There are some circumstances where it's acceptable to maintain a one-metre distance from others instead of two, Dr. Bonnie Henry said Thursday.

While staying two metres apart provides more protection, B.C.'s provincial health officer suggested less distance could suffice in certain "controlled environments," such as workplaces and classrooms.

"Two metres is the ideal, we know, for uncontrolled environments, particularly with people we don't know," Henry said during the province's latest modelling presentation. "But one metre is also good if you're with the same group of people you know and see regularly, such as work colleagues, classmates."

The updated guidance represents a significant shift from the messaging that health officials have hammered for months, beginning early in the pandemic, about how to keep safe.

It also comes amid concerns from teachers about whether classrooms will be spaced out enough when children return for the fall semester.

Henry stressed that one metre is not enough distance for face-to-face interactions, but pointed to rows of desks with children facing forward as one situation where less than two metres is necessary.
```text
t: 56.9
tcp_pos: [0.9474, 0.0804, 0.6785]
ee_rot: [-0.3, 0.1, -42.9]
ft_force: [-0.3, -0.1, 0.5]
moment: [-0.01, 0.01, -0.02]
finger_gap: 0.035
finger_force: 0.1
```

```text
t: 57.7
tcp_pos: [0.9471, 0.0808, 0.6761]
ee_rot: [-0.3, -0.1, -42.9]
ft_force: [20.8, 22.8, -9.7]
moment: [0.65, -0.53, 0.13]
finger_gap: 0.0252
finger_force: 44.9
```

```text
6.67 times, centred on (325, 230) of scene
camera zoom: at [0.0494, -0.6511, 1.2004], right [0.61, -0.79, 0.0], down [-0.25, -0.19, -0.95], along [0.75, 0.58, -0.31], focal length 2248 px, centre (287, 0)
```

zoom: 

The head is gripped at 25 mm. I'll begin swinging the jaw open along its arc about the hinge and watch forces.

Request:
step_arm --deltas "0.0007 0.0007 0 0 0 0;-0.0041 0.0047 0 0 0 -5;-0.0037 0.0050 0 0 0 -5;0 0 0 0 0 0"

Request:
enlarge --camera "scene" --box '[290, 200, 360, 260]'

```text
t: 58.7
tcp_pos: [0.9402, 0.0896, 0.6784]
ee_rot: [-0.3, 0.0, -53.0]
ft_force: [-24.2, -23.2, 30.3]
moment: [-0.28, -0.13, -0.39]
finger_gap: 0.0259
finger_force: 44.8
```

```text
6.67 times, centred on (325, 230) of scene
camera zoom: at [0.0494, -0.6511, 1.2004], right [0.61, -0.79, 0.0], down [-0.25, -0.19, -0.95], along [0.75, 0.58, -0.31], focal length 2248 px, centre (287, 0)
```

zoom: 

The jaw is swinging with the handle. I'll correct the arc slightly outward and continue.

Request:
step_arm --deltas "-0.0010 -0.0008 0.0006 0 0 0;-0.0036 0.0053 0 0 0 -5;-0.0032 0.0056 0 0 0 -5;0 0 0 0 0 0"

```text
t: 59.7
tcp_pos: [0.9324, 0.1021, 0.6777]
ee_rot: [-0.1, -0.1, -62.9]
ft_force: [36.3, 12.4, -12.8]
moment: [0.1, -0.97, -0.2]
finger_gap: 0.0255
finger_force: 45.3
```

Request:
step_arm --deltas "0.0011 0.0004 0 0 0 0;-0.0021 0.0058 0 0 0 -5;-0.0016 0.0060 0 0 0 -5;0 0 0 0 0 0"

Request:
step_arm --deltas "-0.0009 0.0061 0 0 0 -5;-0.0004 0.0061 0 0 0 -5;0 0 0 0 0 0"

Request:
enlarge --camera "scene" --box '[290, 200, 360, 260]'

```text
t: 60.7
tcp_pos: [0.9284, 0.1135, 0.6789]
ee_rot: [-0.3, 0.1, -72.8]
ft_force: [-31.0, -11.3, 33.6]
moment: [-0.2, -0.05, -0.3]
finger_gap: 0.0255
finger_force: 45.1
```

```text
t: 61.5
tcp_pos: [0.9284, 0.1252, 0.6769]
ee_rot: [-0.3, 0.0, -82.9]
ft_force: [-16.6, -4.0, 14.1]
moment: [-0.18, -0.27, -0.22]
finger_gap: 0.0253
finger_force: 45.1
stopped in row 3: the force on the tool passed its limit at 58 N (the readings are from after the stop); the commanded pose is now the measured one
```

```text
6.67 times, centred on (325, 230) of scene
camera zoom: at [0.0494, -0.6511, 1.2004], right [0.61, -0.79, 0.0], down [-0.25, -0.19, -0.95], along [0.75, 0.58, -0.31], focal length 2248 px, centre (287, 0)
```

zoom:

"It's a gradation. We know that two metres is better than one metre, is better than zero," she said.

"But if we're going to be in rows next to each other then somewhere in between there is perfectly safe."

Similar principles would apply in offices, provided people are in a small and consistent "pod" of people. Henry said workers should try to stay within their team, limiting visitors and interactions with people from other parts of the office.

"With the same people that you are with on an ongoing basis, one metre is probably fine for most of your interactions, recognizing that really important piece that we have to protect us all, which is staying home if we're ill ourselves," she added.